Architecture-wise, for dynamic HTTP serving, I've started to play with
different ways to avoid GC delays, as well as reducing general
contention serving simultaneous requests. The direction I'm heading is
scheduling requests among multiple Linux processes each running Racket,
or Racket "Places" (which can at least distribute across cores). The
worker processes might be short-lived (in which case maybe GC could be
disabled altogether). The front-end might be in Racket, or in C, or use
some Linux kernel facility. It might turn out to just be an
off-the-shelf load-balancing problem, but I'd like to see whether there
are any wins from doing it in Racket (e.g., awareness of GC info,
sharing information within Racket space), as well as keeping it
"lightweight" (in the sense that anyone could get it by simply loading a
library and hitting the Run button on DrRacket, without setting up any
infrastructure). No results to report yet.

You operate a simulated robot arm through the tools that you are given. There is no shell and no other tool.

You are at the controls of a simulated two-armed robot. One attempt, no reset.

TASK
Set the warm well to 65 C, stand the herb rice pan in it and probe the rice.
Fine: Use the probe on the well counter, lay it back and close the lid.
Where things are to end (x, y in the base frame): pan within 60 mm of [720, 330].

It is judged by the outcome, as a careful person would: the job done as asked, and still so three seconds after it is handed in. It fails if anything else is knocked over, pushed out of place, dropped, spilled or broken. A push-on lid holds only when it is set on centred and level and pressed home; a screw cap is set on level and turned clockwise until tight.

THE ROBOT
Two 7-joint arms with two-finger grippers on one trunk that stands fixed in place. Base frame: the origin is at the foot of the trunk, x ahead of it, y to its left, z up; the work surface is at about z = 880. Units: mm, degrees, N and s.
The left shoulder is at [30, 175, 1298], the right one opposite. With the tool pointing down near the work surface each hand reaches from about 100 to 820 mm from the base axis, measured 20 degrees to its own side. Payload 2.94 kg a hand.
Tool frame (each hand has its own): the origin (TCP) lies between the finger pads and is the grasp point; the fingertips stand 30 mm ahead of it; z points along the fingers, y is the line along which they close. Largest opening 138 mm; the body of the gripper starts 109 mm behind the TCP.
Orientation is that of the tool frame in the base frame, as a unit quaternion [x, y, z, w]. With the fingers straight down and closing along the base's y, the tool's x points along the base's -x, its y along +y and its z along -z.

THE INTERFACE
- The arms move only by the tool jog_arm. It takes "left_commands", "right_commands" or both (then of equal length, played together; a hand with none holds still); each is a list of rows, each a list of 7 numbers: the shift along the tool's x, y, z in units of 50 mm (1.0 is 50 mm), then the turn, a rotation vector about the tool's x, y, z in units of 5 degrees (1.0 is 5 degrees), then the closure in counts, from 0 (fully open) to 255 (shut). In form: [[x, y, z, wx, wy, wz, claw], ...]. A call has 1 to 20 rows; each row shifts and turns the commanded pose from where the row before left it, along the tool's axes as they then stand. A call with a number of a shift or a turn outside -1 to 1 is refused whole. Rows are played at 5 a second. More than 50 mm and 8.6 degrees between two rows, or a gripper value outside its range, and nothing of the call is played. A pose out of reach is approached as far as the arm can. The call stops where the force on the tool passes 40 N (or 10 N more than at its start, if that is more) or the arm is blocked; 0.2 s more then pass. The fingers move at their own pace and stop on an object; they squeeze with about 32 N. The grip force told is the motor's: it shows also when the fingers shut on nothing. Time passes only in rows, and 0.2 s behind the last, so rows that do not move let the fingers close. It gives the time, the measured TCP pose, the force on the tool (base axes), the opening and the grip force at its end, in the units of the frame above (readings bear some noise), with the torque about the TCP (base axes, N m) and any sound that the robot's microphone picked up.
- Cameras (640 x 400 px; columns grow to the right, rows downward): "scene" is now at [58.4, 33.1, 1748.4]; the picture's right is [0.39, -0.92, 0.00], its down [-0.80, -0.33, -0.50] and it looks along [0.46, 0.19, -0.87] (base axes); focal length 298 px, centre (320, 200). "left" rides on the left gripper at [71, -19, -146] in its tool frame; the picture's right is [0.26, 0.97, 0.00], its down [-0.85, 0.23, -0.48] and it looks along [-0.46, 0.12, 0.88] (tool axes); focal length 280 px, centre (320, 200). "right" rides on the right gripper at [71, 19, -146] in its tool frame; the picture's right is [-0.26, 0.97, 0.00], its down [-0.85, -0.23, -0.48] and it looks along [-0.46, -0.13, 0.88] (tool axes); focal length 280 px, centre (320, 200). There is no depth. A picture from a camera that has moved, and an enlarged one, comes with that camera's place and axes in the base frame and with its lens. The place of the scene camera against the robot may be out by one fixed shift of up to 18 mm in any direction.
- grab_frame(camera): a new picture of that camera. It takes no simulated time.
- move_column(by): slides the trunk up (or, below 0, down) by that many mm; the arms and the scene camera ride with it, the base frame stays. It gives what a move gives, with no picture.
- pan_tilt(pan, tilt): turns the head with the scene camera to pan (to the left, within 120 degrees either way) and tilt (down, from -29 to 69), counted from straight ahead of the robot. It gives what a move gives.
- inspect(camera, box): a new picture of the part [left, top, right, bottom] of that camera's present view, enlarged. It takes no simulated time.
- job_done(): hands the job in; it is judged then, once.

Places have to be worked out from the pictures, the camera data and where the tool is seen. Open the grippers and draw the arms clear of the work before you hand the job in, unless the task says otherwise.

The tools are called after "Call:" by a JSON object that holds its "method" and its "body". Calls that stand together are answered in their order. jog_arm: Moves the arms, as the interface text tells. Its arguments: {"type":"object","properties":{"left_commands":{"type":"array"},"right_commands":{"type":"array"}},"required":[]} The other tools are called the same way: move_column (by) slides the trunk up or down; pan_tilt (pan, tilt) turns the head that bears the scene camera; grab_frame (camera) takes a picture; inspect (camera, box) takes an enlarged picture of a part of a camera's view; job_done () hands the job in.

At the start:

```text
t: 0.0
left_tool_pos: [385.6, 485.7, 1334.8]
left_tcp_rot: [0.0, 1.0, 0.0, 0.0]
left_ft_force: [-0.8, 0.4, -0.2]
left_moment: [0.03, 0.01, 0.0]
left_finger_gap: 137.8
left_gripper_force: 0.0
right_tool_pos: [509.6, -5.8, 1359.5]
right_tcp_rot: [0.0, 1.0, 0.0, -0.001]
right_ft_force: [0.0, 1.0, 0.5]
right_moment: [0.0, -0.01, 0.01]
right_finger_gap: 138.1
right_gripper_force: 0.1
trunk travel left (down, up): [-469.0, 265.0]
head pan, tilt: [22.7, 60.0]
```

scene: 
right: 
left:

Micro-optimization-wise, I like doing I/O-intensive stuff in C-like
ways, such as managing ring buffers in Racket `bytes` with routines like
`read-bytes-avail!` (and generally reducing copying and allocations),
and with `sync/timeout`.
BTW, agreed on the temptation to use sexps over JSON (if the transport
is not something that arbitrary JS programmers would be working with
directly). For the trivial embedded Scheme, a good starting point is
R5RS, and then strip out any parts that hurt performance in your
particular implementation approach (e.g., first-class continuations,
numeric tower beyond native integer and float).
Neil V.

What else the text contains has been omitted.